Monday, November 29, 2010

Pigeon Pea and Ham Soup

Back to some Caribbean cooking!  I cooked a lot of island food while in Florida.  Many cooks I that worked with were from the Caribbean islands.  So, I learned as much as I could from them while I was there.  Mastering the caribbean spices and chili peppers is difficult.  If you want to learn Caribbean cooking then start with the island native dishes.  Arawak and Carib tribes cooked some great food!  Jerk and barbacoa are two examples.  Both dishes use local chili peppers and are very spicy hot!  Pigeon peas have a deep flavor like lentils.  Pigeon peas are a main staple in the Caribbean too. 

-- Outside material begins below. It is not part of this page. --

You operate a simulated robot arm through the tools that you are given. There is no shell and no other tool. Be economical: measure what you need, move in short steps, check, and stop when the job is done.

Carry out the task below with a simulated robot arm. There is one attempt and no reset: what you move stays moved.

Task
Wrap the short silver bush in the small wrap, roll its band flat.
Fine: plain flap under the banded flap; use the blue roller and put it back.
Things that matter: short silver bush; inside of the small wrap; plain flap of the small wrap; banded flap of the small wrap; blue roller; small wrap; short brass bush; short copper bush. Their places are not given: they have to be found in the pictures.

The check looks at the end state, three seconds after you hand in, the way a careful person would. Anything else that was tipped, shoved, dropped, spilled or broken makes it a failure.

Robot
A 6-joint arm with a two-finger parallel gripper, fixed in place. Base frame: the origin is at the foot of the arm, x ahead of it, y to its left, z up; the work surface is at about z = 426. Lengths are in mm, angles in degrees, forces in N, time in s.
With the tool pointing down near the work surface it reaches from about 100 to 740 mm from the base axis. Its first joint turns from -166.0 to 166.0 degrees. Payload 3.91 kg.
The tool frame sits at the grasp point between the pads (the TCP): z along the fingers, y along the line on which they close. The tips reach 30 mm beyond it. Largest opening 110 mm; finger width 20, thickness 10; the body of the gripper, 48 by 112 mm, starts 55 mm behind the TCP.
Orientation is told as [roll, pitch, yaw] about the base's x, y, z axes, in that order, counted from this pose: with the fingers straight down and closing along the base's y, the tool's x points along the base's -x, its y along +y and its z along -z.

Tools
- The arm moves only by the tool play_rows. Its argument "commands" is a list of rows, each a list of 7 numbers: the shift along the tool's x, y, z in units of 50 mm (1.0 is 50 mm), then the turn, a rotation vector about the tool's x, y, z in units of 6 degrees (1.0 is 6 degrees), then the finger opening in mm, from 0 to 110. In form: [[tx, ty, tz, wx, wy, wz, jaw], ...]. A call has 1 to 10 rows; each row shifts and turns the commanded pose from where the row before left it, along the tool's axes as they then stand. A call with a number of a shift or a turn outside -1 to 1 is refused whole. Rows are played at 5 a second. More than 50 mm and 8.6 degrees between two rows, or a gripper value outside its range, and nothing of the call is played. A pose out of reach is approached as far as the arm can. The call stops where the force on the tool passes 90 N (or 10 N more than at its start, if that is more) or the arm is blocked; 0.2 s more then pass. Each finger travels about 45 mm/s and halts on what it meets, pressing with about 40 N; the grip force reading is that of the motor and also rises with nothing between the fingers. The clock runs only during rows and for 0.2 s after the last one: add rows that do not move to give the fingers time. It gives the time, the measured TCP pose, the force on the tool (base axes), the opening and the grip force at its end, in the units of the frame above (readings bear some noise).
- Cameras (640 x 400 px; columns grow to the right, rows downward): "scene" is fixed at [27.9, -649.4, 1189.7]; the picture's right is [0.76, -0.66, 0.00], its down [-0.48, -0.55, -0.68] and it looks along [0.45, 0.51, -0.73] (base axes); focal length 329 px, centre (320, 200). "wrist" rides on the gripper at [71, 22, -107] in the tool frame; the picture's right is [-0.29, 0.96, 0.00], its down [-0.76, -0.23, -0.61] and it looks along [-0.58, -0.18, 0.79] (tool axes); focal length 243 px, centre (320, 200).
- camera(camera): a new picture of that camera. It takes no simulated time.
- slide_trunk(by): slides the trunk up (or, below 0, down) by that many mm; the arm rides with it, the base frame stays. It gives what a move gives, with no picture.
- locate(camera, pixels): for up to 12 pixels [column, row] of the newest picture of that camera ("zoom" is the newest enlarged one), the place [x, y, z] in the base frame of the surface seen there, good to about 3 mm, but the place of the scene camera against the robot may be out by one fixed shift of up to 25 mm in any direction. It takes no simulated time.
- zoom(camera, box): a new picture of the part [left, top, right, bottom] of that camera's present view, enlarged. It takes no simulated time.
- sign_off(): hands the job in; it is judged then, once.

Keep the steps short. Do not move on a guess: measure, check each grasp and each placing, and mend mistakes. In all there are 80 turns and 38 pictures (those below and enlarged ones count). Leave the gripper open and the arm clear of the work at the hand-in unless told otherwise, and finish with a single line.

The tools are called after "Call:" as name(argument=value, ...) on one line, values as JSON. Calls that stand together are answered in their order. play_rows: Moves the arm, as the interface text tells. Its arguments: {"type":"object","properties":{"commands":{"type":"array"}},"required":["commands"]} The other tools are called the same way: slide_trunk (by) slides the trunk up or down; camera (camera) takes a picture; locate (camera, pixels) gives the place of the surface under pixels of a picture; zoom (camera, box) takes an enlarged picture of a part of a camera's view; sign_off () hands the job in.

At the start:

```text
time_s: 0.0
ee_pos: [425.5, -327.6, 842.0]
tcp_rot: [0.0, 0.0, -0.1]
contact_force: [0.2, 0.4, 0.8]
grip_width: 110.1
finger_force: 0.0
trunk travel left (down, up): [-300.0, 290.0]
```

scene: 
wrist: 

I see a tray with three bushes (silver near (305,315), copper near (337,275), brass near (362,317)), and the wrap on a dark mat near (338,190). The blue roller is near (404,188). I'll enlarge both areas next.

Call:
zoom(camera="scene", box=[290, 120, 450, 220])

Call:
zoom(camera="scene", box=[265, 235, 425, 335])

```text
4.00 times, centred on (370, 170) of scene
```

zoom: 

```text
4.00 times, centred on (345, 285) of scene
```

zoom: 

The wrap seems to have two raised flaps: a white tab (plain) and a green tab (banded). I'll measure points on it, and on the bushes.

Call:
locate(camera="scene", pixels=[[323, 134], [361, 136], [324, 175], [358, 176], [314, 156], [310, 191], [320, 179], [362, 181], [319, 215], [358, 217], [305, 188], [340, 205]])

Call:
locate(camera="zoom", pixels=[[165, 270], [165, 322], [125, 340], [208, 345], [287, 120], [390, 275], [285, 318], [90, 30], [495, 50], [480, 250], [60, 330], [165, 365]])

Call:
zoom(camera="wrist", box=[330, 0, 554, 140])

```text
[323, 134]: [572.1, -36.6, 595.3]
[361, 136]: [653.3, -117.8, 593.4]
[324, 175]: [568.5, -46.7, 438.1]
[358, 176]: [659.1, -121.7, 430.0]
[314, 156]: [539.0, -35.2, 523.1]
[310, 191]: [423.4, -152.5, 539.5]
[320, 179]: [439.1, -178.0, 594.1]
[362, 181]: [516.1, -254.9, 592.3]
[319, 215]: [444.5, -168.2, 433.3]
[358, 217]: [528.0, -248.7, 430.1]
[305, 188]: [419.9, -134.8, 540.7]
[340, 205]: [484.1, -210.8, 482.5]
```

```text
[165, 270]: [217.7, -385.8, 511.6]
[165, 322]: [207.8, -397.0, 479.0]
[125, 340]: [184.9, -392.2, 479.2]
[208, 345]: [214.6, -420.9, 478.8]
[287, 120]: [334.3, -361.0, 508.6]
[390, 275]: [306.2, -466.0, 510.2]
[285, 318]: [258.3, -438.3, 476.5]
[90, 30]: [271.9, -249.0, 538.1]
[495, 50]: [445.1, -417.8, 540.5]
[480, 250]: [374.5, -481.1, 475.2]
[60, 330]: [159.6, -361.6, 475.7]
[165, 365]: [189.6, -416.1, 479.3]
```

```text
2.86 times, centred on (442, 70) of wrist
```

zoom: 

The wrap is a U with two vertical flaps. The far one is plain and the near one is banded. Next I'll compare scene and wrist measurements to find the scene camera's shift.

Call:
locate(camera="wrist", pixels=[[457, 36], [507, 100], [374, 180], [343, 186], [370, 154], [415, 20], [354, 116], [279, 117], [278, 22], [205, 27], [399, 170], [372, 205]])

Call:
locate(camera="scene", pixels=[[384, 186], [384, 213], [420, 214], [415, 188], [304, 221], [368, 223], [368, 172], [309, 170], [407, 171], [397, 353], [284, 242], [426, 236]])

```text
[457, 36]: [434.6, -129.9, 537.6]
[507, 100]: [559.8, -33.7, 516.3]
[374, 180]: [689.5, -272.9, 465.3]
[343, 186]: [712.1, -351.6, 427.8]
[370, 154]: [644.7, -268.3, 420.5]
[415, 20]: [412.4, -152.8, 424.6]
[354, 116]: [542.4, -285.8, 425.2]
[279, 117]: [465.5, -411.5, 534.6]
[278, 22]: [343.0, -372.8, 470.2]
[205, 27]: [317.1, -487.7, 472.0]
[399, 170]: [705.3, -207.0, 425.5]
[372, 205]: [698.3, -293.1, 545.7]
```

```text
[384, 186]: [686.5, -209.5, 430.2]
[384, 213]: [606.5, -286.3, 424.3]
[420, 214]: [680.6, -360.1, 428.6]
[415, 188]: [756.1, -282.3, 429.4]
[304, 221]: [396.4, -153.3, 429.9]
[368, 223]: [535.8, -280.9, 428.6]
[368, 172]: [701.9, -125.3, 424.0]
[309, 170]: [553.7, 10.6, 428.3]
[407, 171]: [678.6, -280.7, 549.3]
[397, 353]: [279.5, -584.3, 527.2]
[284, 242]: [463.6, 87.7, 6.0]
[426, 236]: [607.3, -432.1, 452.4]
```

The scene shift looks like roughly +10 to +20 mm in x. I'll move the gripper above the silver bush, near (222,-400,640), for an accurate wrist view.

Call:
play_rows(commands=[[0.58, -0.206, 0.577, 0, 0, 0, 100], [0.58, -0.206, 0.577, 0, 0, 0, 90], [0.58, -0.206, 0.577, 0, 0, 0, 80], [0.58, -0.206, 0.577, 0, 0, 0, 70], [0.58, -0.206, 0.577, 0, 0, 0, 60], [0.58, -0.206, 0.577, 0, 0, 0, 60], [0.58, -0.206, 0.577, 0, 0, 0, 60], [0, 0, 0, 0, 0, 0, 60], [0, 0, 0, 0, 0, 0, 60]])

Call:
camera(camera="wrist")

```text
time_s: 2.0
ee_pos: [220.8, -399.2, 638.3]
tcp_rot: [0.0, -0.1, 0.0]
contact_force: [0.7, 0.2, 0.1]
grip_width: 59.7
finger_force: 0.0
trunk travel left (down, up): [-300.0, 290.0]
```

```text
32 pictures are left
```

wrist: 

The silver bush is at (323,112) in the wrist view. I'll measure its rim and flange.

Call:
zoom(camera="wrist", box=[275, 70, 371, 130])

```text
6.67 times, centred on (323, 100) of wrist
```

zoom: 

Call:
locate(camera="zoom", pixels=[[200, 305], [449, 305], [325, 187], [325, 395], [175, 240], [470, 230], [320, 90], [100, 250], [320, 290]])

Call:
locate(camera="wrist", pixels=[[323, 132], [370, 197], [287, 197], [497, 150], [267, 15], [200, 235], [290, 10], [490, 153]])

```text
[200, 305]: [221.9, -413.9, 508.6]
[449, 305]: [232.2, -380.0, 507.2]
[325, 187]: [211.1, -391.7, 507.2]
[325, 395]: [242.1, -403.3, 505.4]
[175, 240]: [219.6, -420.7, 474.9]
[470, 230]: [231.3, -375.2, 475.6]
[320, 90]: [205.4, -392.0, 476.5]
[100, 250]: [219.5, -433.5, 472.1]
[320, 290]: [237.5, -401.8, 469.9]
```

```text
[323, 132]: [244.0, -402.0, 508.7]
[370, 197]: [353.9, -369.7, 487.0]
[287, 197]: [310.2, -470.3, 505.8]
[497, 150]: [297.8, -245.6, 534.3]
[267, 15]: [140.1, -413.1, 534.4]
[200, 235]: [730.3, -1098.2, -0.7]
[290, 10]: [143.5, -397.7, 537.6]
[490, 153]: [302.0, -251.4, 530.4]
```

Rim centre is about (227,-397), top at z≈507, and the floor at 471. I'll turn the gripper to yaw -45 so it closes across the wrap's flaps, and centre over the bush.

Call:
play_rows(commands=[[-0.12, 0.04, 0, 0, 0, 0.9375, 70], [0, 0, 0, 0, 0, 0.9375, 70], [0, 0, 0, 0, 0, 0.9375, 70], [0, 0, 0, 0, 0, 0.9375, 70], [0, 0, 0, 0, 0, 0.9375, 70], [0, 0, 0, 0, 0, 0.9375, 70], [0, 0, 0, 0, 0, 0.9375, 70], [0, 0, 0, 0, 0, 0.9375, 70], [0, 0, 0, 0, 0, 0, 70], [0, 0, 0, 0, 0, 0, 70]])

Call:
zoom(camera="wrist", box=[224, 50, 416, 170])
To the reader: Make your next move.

     Soup Recipe:  Boil vegetable broth in a sauce pot. 
     Add a little bit each of chopped celery, carrot and onion. 
     Add a little bit of these ingredients:  chopped scallion, chopped tomato, diced green bell pepper, diced red bell pepper and a half of a Scotch Bonnet Chile Pepper ("Bonnie" Peppers are very hot!). 
     Add a generous amount of washed canned pigeon peas or cooked dried pigeon peas. 
     Add a few hand torn ham chunks. 
     Add a bay leaf, a little ground allspice, sea salt and black pepper. 
     Simmer till the flavors meld and the vegetables are cooked tender. 
     Mash 1/2 of the pigeon peas in the pot. 
     Stir and simmer the soup for a few more minutes. 
     Serve with a slice of toasted bread. 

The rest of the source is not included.